Banc One Taking Fund Efforts in New Directions

After months of turmoil, there are signs that Banc One Corp. is positioning itself to be a major deliverer of investor services.

The Columbus, Ohio-based banking company's retail and institutional investment services had suffered a setback with the resignations of several top-level executives last summer, according to industry insiders.

Now Banc One has hired four new executives and charged them with strengthening the company's effort to market custody and corporate trust services, as well as boosting outside sales of its proprietary mutual funds.

Some bankers and experts say the new appointments are a signal that a year-long reorganization effort may finally be taking root at the $90 billion-asset company.

Banc One has "been streamlining their functions and they've put the brakes on their aggressive growth. I think that now they're trying to get a handle on distribution and focusing more" on existing lines of business, said Ellen M. Landry, a consultant with Cerulli Associates, Boston.

Banc One's effort to bring its 65 bank franchises under one management structure, begun last year, has been hamstrung by personnel defections, many coming from within the bank's investor services and retail brokerage units.

Geoffrey A. von Kuhn, head of Banc One's institutional investor group, says "the bank is getting its act together" and is counting on the expertise of its new executives to help give a competitive edge to areas of business that were lacking direction before.

Gary C. Horby, formerly with Fidelity Investments, has become managing director in charge of marketing the company's One Funds outside the bank channel. Managing director Christopher E. Kulas, a former State Street Bank and Trust marketing director, is responsible for building up custody and corporate trust business.

Two other key posts have been filled by Bankers Trust alumni. Daniel C. Mueller has been named managing director for the eastern sales region, and William N. Natsis custody sales executive. The four new executives will report to Phillip E. Chambers, senior managing director of national sales.

Officials hope to leverage Banc One's 1,400 branch offices to provide faster and more flexible service to corporate trust and custody customers.

"We think that clients will like the idea that we will have someone right there that can service them, instead of having to call out to New York, or Chicago," Mr. von Kuhn said. "Our goal is not to become a Bankers Trust where we get so large that we become unresponsive."

The banking company will be redeploying some current employees into the areas overseen by the new executives, and will be hiring more personnel in the next few months, Mr. Chambers said, though no details were made available.

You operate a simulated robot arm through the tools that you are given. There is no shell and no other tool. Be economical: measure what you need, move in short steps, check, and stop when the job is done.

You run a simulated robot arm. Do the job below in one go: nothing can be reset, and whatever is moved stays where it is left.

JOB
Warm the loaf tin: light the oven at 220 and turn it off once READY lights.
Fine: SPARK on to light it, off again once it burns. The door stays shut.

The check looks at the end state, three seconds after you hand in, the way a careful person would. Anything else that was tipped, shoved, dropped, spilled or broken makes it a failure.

However, Banc One faces tough competition from established names in the custody business. Its regional rival Northern Trust Corp., Chicago, is one of the largest custodians in country with more than $500 billion of assets under custody. Banc One has some $130 billion, of which $9.5 billion come from its proprietary One Funds.

Sheila A. Penrose, executive vice president in charge of corporate and institutional services at Northern Trust, expects Banc One to be a potent player in providing services to small and midsize corporate clients seeking pension management and custodial support.

But she doesn't think the banking giant poses much of a threat.

"They are one of a number of organizations that do a good job of working with midsize companies in their geographic region," Ms. Penrose said.

But she added that "as more of those plans go global, will (Banc One) be able or willing to keep pace with their needs."

Banc One faces another uphill battle in trying to broaden distribution of its One Funds. So far, the funds are sold only through the company's retail investment centers and trust departments.

Plans are in the works to expand the sale of the funds through qualified retirement plans, nonbank brokerages, and the company's correspondent bank network. Mr. Chambers declined to give more detail, saying only that the company has received many inquiries from third parties interested in selling the One Funds.

Only a handful of banks currently sell their mutual funds outside the bank channel, the most well-known being Chase Manhattan Corp. But while Chase has been relatively successful in marketing its Vista Funds through outside brokers, at least one expert says Banc One will have a tougher time because of its funds' performance.

The One Funds have "not had shoot-the-light-out performance, and if you have performance you can almost do anything, but without it it's an uphill battle," said Geoffrey H. Bobroff, president of Bobroff Consulting, East Greenwich, R.I.